BABADOOK – Jennifer Kent
Amelia è una madre single che ha perso il marito proprio il giorno in cui è nato suo figlio, mentre stavano andando in ospedale. Samuel, il bambino, soffre di piccoli problemi di comportamento, che lo portano ad essere isolato dagli altri bambini: è convinto, tra l’altro, che dei mostri minaccino lui e sua madre. Una sera, durante il rituale della lettura di fiabe prima di dormire, Samuel chiede a sua madre che gli legga un libro animato, che la mamma non ricordava di avere …
L’idea di un libro per bambini maligno (“Babadook” è anagramma di “A Bad Book”, oltre ad avere un’assonanza con il termine “Babaroga”, che in serbo indica una sorta di vecchia strega), non è originalissima, ma qui viene resa molto accattivante. Purtroppo il libro come protagonista viene accantonato quasi subito, sostituito da … beh, in realtà sembra che non lo abbia capito nemmeno la regista. Nonostante la tradizione Oceaniana cinematografica sia ormai più che consolidata, questo film sembra partorito da un gruppo di ragazzini volenterosi, ma inesperti e con le idee parecchio confuse.

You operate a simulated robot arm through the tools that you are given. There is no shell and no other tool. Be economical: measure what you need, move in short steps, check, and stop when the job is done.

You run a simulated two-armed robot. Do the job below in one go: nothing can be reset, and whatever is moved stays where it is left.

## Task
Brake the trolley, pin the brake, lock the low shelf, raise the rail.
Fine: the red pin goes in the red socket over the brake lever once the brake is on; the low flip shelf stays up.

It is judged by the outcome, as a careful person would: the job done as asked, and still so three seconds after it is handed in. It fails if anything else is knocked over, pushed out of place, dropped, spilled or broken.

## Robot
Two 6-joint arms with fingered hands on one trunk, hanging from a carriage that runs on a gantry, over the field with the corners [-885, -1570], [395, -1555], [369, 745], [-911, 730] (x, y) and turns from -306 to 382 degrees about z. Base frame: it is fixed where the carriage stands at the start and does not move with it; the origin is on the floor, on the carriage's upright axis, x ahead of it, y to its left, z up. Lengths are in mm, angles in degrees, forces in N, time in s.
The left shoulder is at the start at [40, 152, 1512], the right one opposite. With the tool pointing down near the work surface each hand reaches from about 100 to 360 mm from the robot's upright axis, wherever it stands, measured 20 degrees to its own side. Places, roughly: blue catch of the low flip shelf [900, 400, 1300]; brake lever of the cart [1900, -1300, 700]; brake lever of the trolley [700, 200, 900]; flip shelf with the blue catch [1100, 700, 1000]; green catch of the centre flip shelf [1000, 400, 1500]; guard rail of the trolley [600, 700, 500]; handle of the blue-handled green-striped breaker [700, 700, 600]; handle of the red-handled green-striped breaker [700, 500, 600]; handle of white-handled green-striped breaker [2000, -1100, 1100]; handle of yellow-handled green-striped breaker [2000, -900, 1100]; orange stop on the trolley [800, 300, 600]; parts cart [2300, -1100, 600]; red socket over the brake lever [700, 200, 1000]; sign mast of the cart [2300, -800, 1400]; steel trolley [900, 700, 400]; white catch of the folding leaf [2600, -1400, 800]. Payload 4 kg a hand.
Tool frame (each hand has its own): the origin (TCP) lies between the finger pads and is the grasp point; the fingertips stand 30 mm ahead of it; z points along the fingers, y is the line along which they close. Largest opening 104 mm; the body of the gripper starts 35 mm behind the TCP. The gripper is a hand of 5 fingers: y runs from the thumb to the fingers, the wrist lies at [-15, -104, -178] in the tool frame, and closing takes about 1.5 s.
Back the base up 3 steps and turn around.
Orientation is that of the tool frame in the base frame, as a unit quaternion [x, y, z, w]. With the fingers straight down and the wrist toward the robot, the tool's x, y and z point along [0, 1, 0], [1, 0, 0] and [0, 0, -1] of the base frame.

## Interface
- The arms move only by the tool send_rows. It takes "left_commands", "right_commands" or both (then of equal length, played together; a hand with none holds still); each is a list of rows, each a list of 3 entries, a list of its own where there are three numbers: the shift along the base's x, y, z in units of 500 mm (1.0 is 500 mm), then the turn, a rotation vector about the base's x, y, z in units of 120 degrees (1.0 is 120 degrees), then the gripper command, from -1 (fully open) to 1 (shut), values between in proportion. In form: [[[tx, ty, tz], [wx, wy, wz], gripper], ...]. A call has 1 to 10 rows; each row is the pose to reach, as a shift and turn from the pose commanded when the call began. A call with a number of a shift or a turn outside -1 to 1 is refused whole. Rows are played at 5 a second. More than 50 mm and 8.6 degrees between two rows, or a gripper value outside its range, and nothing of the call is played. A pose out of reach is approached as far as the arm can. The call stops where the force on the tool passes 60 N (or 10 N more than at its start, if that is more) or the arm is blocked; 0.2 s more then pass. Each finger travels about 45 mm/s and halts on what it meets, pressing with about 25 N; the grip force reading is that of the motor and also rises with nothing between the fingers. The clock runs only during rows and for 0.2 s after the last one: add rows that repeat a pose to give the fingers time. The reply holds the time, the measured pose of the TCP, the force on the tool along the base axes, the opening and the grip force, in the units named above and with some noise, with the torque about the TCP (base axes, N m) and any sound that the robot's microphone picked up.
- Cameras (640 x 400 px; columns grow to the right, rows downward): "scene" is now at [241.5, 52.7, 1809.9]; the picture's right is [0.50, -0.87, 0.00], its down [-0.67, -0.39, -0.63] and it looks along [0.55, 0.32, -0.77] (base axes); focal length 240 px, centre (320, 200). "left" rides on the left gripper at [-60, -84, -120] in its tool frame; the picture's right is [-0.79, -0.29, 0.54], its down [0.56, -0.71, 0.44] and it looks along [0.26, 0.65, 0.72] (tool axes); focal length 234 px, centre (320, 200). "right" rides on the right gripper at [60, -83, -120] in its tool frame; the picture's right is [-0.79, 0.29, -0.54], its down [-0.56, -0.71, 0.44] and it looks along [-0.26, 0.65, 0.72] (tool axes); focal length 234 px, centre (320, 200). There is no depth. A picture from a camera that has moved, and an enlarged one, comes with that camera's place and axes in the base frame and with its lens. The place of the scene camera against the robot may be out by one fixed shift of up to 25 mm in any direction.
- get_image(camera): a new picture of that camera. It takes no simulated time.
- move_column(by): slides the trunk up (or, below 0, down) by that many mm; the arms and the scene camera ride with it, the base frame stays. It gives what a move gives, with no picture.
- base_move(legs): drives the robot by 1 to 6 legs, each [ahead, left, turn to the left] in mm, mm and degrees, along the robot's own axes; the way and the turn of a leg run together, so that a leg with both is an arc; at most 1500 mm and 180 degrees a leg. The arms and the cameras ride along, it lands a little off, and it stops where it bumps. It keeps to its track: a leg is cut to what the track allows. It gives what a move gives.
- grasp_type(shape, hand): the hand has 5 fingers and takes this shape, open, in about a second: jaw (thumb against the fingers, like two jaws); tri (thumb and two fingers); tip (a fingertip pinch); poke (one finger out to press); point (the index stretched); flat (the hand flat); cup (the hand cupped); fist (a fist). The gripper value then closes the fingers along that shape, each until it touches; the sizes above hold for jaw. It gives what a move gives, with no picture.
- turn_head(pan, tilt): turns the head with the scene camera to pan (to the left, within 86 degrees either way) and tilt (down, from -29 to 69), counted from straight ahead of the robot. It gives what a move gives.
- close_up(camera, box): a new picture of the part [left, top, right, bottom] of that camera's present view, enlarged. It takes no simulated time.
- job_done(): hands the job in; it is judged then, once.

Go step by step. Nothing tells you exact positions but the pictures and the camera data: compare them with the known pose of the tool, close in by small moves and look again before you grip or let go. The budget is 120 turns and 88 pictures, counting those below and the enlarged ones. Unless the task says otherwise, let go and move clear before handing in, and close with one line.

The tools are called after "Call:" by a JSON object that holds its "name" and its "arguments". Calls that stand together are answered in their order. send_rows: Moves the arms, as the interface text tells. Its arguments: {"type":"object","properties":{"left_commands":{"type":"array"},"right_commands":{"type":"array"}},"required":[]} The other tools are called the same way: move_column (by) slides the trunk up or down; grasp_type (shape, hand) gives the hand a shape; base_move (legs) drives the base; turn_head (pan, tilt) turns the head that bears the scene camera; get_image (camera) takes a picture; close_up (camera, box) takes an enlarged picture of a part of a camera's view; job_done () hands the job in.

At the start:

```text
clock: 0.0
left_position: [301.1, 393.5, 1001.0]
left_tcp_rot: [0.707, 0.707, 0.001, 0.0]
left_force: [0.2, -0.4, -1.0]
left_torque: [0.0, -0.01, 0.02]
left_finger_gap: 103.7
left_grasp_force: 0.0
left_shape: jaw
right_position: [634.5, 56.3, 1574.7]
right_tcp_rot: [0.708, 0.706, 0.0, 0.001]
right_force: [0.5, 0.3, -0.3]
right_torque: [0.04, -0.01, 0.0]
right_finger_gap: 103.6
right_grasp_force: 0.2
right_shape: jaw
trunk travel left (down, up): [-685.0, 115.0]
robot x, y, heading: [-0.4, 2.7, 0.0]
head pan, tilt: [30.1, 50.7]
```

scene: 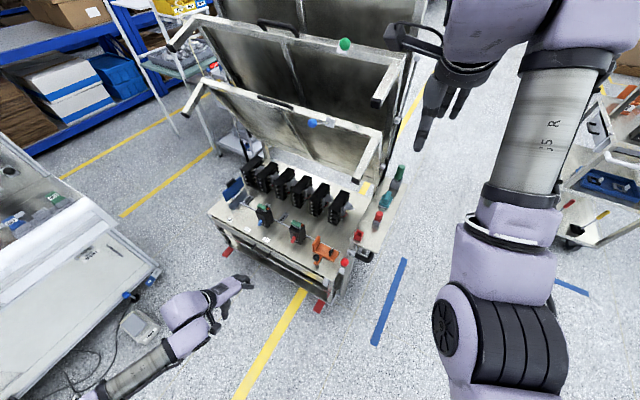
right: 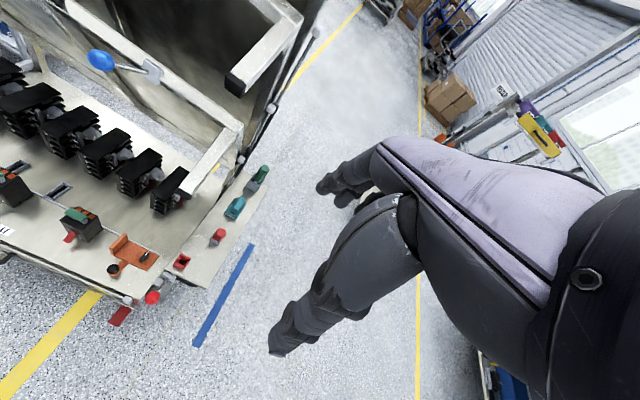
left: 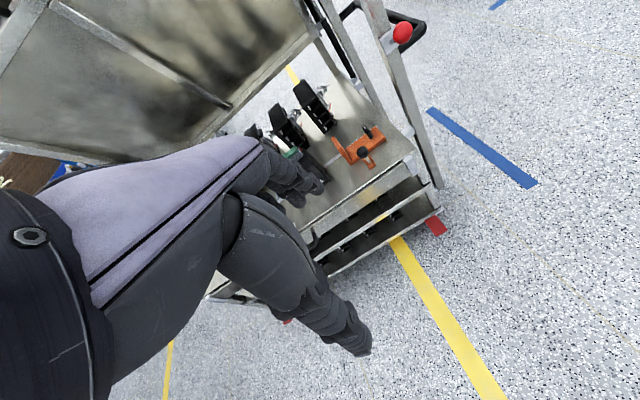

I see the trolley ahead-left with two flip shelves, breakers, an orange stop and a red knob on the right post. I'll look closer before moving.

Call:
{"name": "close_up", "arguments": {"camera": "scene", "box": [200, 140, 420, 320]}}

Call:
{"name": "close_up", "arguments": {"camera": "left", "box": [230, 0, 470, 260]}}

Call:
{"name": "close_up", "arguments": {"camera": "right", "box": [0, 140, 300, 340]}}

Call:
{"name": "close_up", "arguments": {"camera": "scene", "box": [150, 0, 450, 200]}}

Cosa sia Babadook non si capisce davvero, ma questo potrebbe anche starci; quello che non regge, nel film, è il mescolare continuamente un pentolone di tanti elementi a cui non si dà significato. Se il basso budget potrebbe giustificare l’utilizzo ridicolo di alcuni effetti speciali, non giustifica il continuo traballare di tutto il film: si percepisce perfettamente che i soldini per comprare un libro usato da mettere come zeppa al tavolino della sceneggiatura non mancavano. O avrebbero potuto usare la serie di commenti positivi che giravano da mesi, come quelli di William “L’esorcista ha quarant’anni e se li porta meglio di Babadook” Friedkin e Stephen “Ho un’opinione anche sulla carta igienica” King (perdonami, sommo maestro, ti voglio bene, ma che ti è preso?), che, è evidente, stanno passando davvero un brutto periodo.
Qualche scena interessante è presente, qualcosa di originale si intravede, ma il tutto è condito da una devastante disorganizzazione e da una serie di personaggi inutili, come la vicina di casa e qualche altro contorno fuori posto: c’è pure un personaggio (Robbie, collega di Amelia) che sparisce addirittura durante una scena, per sempre, e non c’entra il mostro! Inoltre, la trama segue un filo principale drammatico, che confonde lo spettatore, che non sa più se deve essere spaventato o triste o angosciato (alla fine lo scoprirà, purtroppo). E non si pensi che questo sia un punto di forza, perché risulta disonesto e fuorviante. L’attore che interpreta il bambino, però, è magistralmente bravo.
Curiosità: la scena che fa più paura di tutto il film è quella tratta dal capolavoro di Mario Bava, I Tre Volti della Paura, che si vede andare in onda su un televisore.